Ollie Quotes (Summer & Fall 2016 Edition)

O: Mama, please don't sing.
Me: Okay.
O: I like your voice, I just can't handle it right now.

O: I'm good at puzzles. How could I not be?

Me and Ollie yesterday on the way to breakfast so Doug could sleep in:
O: Mama, can I have a little sleep?
Me: Yes, of course. 
O: Okay. Remember, I sleep with my eyes open.

O: What is a humbo home?
Me: I'm sorry? I don't know.
O: Timon and Pumba don't live in the jungle, they live in a humbo home.
Me: How do you know it's a humbo home? Wait, do you mean a humble home?
O: Yeah, they say, " Welcome to our humble home!"

O: I think I'm starting to get bear feet.
(Taking off his shoes and socks)

O: (Looking at People magazine): Mama, why are you reading girl comics?

O informed us he knew how to whip and nae-nae and gave us a presentation.  Next day, when asked what he was going to sing in music at Kindergarten, he said he'd sing the Whip and Nae-Nae song.  
Doug: I wouldn't lead with that one, Ollie,  You have deeper tracks.

Explaining the Alzheimer's Association Blondes v. Brunettes game when we returned home:
O: I watched blonde girls play football against dark-haired girls.  They were raising money for Mama's work, where they help people who eat other people's brains.

O: We can't throw things in the garbage because it will multifly the garbage.
Me: Yep, it'll multifly it.
O: Yeah, I know that word.

O: I put on my headphones so I can't hear you.
Me: (Talk softly)
O: Okay, I 'm going to take them off.  I want to hear you.  Your voice is beautiful.

Me: Put on your shoes.
O: No, Mama look!  I can just have on my foots!

O: Daddy gave me a vitamin and then you gave me a vitamin!  I'm going to do something special today!

O: Is the sun a big fire ball?
Me: Yep.
O: It fills my tummy with smoke and makes me sneeze like the whale in Pinocchio.

Me: Why do you have your sassy pants on?
O: I don't know WHY I have sassy pants!

O: Sneezes - Whoa!  I did NOT see that coming!

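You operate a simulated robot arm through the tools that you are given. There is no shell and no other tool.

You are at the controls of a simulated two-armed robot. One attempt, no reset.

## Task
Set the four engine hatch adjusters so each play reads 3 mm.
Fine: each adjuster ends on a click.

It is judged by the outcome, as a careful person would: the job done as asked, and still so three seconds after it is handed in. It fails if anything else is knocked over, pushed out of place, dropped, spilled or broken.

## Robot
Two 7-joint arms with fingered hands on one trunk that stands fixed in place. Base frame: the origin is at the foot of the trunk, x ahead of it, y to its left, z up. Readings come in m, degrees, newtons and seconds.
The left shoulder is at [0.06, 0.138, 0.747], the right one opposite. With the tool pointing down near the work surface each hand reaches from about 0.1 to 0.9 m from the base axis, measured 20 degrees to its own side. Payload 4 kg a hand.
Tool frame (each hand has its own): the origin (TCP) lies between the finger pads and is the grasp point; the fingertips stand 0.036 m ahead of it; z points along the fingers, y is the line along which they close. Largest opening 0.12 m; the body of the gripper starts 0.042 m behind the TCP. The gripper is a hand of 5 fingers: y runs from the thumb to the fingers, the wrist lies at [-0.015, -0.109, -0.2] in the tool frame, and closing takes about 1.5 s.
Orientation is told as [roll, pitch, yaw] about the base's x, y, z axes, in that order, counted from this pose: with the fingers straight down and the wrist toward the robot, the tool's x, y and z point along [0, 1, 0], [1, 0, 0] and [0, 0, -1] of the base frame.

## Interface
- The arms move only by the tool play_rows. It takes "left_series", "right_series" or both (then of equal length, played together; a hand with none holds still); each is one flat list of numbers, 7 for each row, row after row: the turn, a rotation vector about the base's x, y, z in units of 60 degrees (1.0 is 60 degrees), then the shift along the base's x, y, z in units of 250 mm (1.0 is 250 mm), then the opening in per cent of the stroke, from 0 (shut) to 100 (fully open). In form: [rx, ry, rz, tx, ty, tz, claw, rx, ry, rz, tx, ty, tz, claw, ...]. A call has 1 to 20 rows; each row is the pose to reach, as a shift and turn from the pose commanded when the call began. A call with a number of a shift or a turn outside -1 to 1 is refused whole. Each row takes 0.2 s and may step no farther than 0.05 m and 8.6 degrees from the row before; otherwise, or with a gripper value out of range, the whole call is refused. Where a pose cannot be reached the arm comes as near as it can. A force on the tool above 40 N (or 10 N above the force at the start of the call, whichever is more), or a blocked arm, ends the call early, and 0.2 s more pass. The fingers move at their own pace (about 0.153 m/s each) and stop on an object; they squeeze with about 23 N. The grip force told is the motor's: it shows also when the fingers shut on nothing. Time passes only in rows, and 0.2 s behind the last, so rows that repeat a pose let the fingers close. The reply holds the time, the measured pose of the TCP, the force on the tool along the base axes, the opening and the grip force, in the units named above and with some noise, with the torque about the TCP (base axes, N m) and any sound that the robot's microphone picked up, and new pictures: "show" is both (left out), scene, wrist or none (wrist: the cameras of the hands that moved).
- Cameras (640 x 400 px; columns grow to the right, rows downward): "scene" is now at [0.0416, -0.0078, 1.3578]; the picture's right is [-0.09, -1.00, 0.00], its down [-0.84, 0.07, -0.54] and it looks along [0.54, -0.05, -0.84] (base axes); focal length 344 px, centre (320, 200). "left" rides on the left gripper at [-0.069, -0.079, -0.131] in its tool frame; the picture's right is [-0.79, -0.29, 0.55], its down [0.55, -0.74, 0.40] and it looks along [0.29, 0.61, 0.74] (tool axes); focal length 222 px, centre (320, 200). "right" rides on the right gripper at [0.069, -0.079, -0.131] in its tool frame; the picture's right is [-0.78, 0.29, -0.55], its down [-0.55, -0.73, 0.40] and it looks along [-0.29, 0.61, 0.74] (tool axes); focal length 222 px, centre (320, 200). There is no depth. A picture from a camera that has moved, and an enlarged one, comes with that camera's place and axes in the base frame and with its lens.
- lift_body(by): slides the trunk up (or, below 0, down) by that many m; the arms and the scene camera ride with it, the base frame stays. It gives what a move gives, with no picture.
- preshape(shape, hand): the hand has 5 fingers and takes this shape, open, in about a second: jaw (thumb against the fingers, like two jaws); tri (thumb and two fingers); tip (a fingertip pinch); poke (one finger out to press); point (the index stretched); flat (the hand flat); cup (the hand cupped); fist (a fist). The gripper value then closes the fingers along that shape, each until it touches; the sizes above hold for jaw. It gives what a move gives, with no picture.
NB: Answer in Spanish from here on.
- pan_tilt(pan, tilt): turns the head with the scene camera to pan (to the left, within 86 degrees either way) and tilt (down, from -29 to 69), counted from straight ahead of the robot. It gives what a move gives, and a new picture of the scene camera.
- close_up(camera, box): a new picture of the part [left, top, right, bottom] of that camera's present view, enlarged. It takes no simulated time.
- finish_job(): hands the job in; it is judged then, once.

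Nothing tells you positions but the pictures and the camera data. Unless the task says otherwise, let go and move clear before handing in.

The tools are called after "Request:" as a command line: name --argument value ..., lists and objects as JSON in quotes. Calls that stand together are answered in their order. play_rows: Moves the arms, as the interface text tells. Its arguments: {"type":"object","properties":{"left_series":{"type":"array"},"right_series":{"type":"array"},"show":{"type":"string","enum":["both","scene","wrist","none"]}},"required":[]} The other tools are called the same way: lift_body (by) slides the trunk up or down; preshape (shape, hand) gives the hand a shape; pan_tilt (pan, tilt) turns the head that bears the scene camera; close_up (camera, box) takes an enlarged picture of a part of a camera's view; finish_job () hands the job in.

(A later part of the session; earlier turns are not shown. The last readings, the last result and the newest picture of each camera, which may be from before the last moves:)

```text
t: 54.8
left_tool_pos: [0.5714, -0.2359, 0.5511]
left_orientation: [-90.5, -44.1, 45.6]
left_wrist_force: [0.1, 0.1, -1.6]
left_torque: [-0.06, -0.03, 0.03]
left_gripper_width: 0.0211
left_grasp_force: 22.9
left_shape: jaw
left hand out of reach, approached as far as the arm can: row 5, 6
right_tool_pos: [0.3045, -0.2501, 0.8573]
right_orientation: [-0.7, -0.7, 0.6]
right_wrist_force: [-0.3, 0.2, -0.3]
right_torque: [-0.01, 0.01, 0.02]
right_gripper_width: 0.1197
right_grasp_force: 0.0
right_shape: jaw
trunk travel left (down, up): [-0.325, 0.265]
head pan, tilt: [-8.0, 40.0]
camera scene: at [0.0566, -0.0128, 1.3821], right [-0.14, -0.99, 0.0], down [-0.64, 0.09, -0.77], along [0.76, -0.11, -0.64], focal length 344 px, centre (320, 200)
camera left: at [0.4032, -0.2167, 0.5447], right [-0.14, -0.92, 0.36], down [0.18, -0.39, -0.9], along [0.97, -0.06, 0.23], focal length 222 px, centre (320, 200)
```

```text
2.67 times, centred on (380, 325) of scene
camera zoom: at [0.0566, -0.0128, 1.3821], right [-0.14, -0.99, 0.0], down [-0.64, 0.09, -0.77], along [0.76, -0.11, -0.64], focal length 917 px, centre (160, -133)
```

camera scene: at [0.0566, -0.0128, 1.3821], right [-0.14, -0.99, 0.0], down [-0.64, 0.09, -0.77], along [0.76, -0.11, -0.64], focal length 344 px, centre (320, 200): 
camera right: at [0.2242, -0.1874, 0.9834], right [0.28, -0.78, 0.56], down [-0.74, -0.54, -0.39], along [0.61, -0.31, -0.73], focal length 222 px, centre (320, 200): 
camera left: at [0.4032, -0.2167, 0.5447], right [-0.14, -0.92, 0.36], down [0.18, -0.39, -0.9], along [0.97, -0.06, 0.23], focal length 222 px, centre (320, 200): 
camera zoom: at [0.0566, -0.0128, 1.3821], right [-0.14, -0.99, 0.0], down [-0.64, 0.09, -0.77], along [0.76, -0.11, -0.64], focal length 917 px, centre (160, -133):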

Me: Thank you for your help, Ollie.
O: Yeah, that's what friends are for.

O: I was a lucky bird yesterday when you cut my sandwich like a pizza.


O: And guess what?  Parker has 1 tooth out!  And he SHOWED it to me!


O:  And I know how to make a "R"!  Today is the happiest day.


O: (after reminding us of something): Did I just get you a remind?


O: (first try of gum): I think I'm a fan of gum now.


Aldi cashier: See you later, Alligator!

O to me: How did she know my name?

Kielyn gave Ollie a little planter that grows grass.  A week after planting, it was overflowing.

Me: Ollie, look!
O: What the-
Me: I know!
O: WE MADE GRASS!

Me: Ollie, come and look at the hail outside!

O: What the-HAIL!

Playing knights with Ollie:
Me: Please let down the drawbridge! I have news to share with the King!
O: What is it?
Me: The red sworded knight is coming and he will lay siege to all of your people!
O: Thank you. ...I have news to share with you too!
Me: What is it my Lord?
O: The King just farted!


O: I spelled Minnesota! I think I should be in first grade, I'm really good at this!


O: OK. So if some of the Beatles are in Heaven, do the rest live in the yellow submarine?


O: Look at my belly, Mama! It's so flat!
Me: Look at mine! It's flat, too!
O: No it's not, Mama. It has a little round to it.


After informing me that he couldn't go to church one day because they talk about God and that is so "booooring!!", I came up with this:

"Today I guess I can't go to church,"
Said little Oliver Maxwell Turk,
"The situation, Mom, is bad,
I stubbed my foot when I was mad,

I need a band-aid for my toe,
It's bleeding and we have far to go,
Plus, and you may think I'm a clod,
But all they talk about there is God."